Still, Nightmare couldn’t be too scary. There were adjustments that had to be made so younger audiences were not turned off by the film. “For example,” related Selick, “there’s a scene where Jack’s love interest Sally tires of being holed up with the evil scientists; she wants out. The evil scientist grabs her by the arm and she pulls away until the arm actually tears off. Well, that could have been horrific. But instead of flesh and blood inside her, I had her stuffed with leaves and then as she runs away we see her arm being held by the scientist waving goodbye to her, which ends up being pretty funny.”
Another example Selick outlines is a clown character that has a tear away face. “In an earlier version of that, when we tore his face away, it was a horrible bloody mess. While I realized I might like this, it didn’t fit the tone. So we just made it a black hollow. It’s about pulling punches and winking – death in this world is not really possible.”
With death as a central theme, Selick sought to inject seemingly contrary fun elements into the film, too. “When everyone thinks Jack has died at the beginning, they’re terribly sad, but of course he’s dead to begin with. I had to come up with the term, ‘He’s double dead!’ I think in the end a lot of parents were scared of it, but most kids – even as young as three years old – were nodding their heads along to the songs really having fun. It scared very few children and that was a good feeling.”
Selick did not shy away from injecting complicated crowd scenes in the film or having characters with wonderfully expressive movements – all carried out via replacement animation for the heads and posable steel armatures for bodies. In order to make the ambitious film, Selick assembled a group of collaborators in a studio space in San Francisco – the purpose-built Skellington Productions – which had the added benefit of being away from Hollywood. “I built on this team of animators, set makers, and lighters who I’d been working with on television commercials and MTV spots. I made all those people supervisors and we grew a studio in a couple of old warehouses and basically made the film there. I was there for three-and-a-half years. Tim would come visit and we would send all the footage to him. But it was remarkable, we were utterly left alone to make the movie we made.”

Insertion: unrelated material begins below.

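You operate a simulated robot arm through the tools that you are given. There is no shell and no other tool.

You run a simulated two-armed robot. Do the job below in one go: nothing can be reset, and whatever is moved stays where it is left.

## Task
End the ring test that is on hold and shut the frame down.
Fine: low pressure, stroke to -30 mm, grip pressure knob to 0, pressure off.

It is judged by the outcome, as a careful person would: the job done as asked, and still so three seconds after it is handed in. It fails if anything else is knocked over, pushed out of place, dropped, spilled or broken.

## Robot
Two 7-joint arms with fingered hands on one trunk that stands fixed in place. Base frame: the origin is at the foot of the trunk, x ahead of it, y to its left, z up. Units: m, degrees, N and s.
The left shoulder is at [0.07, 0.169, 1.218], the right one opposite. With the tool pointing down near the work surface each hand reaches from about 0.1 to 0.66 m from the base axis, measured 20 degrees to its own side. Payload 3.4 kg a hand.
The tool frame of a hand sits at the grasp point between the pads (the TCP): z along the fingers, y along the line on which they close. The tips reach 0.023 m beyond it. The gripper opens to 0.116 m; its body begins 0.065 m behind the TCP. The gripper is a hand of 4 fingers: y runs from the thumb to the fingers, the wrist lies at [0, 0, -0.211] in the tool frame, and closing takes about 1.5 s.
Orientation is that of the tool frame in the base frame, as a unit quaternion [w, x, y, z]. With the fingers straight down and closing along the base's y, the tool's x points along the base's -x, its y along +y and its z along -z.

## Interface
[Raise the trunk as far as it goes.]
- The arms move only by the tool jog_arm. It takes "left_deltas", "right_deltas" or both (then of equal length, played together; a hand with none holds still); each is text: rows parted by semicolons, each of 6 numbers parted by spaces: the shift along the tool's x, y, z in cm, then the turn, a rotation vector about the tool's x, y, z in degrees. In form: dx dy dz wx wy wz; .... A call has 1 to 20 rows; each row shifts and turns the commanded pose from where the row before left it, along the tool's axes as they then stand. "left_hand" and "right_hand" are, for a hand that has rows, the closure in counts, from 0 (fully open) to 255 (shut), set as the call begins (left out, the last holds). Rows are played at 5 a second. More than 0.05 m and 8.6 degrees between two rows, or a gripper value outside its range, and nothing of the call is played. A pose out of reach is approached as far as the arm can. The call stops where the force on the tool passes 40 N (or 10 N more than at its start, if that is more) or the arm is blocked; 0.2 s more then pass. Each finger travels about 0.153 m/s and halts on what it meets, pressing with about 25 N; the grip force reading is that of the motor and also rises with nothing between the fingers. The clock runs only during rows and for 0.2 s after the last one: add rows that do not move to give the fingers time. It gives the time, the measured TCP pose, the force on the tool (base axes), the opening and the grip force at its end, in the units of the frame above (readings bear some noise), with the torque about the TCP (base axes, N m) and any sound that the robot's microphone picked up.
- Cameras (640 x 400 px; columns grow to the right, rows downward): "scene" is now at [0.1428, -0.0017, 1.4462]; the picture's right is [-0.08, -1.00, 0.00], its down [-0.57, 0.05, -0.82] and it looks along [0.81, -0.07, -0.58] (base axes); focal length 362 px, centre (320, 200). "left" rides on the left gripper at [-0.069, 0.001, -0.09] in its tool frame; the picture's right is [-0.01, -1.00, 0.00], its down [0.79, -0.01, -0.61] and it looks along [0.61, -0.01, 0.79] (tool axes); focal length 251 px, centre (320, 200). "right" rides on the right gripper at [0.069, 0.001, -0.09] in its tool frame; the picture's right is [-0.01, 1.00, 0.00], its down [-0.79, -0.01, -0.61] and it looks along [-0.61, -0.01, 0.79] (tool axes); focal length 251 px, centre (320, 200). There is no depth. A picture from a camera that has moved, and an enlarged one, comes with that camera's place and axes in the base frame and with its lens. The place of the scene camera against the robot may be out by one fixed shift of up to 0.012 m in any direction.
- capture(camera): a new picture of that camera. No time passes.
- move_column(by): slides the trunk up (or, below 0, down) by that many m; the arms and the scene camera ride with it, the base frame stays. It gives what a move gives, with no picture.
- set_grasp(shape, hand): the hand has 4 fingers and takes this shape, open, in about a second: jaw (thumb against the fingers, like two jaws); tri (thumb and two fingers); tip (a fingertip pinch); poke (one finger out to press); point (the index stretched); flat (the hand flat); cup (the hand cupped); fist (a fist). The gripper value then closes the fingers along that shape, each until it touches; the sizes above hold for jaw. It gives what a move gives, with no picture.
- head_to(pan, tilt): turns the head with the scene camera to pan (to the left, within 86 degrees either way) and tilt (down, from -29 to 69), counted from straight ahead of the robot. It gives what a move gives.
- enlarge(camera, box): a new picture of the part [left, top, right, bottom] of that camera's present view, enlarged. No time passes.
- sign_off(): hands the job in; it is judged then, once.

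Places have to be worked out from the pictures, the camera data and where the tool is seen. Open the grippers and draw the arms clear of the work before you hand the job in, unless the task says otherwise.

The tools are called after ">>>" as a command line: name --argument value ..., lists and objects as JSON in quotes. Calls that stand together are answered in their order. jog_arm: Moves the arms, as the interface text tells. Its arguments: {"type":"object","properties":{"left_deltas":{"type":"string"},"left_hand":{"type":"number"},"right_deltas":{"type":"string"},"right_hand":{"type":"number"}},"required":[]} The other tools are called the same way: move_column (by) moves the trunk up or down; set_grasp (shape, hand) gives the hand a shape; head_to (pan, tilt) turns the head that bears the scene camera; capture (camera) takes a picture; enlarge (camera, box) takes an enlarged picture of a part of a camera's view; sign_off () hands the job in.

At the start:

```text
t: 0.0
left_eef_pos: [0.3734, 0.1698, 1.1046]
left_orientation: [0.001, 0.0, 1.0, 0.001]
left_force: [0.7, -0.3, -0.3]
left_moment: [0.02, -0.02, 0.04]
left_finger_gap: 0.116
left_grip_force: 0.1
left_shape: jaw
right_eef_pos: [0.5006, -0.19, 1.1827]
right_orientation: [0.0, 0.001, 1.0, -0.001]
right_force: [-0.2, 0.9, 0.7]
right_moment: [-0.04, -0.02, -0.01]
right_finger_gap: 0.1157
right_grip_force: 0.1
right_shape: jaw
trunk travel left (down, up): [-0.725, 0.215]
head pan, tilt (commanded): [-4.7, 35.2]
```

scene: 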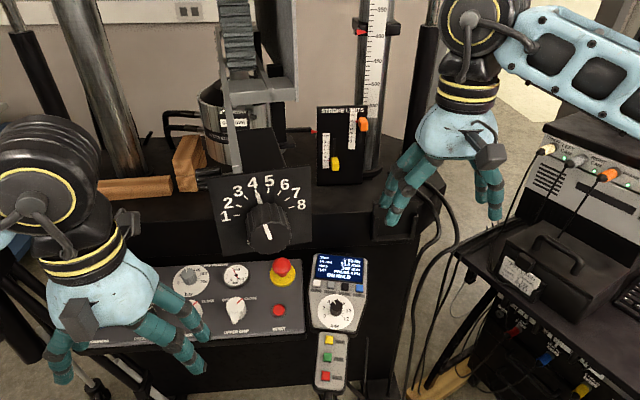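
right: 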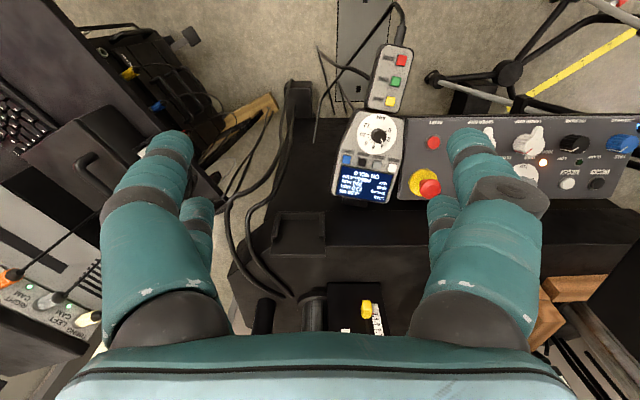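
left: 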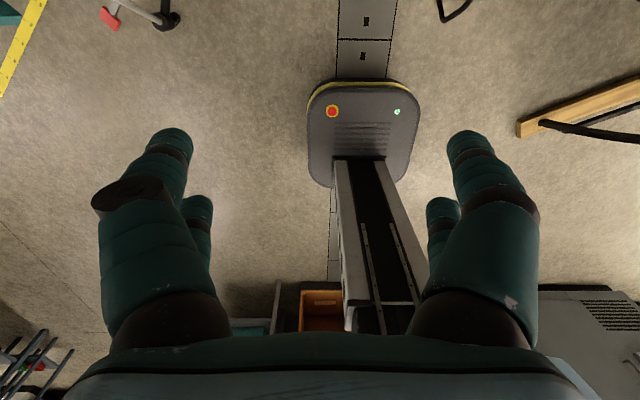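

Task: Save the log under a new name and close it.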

In addition to ramping up physical production on stop-motion puppets, props, and backgrounds, Selick also had to navigate one of the film’s key storytelling devices: song. These were written by composer Danny Elfman, who also voices the singing Jack Skellington. “The truth is, we blindly started making the film with ‘What’s This?’ as the first song and no finished script,” admitted Selick. “That meant the songs were like cornerstones to build the film around. And then screenwriter Caroline Thompson was brought in to fill the spaces of story between the songs.”
“One good thing,” added Selick, “is that when you’re given a song to animate and bring to life, there’s a lot of storytelling already worked out. There was always a story task to accomplish. So getting a song was like being given a running time and a rhythm – it gave us a solid framework to build the sequence to. I ended up really enjoying that. Sometimes it was harder to storyboard and sketch a scene when it was a non-musical part. So, in effect, [with songs] there were limitations in terms of timing and which characters you would go to.”
However, the number of songs in the film quickly ballooned to more than the director thought were necessary. “I complained to Tim that I thought we were going to lose the audience with 10 or 11 songs,” recalled Selick. “He said, ‘Let’s just make them and cut one if we have to.’ When we finished the movie, he said, ‘I think you’re right, there’s too many,’ and I fought like crazy and said, ‘We’re not cutting anything! They’re great!’ For some people initially it was too many songs, but over time they’re such an important part of the movie I couldn’t bear to have lost any of them.” (This week’s new Blu-ray release of the film offers a sing-along mode.)
Perhaps the most complicated stop-motion challenge was the film’s final battle pitching Jack against Oogie Boogie. “Creatively, this was one of the hardest to nail down,” said Selick. “We were sending storyboards to Tim – by fax back then, no internet! He kept rejecting everything and we were right up against the deadline. I realized we finally had to start on the animation. We had some technical challenges too because in that scene it’s like a gambling den and we had these ‘one-armed bandits’ that needed special mechanics. We also had to build a special Jack with a flexible body to dodge some of the weapons used against him.”
In the confrontation, Oogie Boogie’s skin is torn away and revealed to be made of thousands of bugs. Luckily, the filmmakers relied on somewhat of a breakthrough in technology to accomplish complex scenes like the wriggling bugs. “We were shooting on film,” explained Selick, “but we had a video tap on the camera and someone had invented this ‘frame grabber’ device that could grab two images and you could flip a switch between two frames of grabbed image and live image, so you could look at three different things. It was a lifesaver on many occasions.”
“Prior to that,” said Selick, “if you were in the middle of a sequence and a character fell over, you pretty much had to start over or do a cut-away, because you could never line up the character close enough to where he had been before, but with the frame grabbers we could line it up and keep going. That helped particularly with these bugs because you’d have this chart and you could see which direction you had animated, say, bug number 25, so that there was the right sense of rhyme or reason to the overall movement. They were still a real nightmare – I probably have a bag of those Oogie Boogie bugs somewhere in my house.”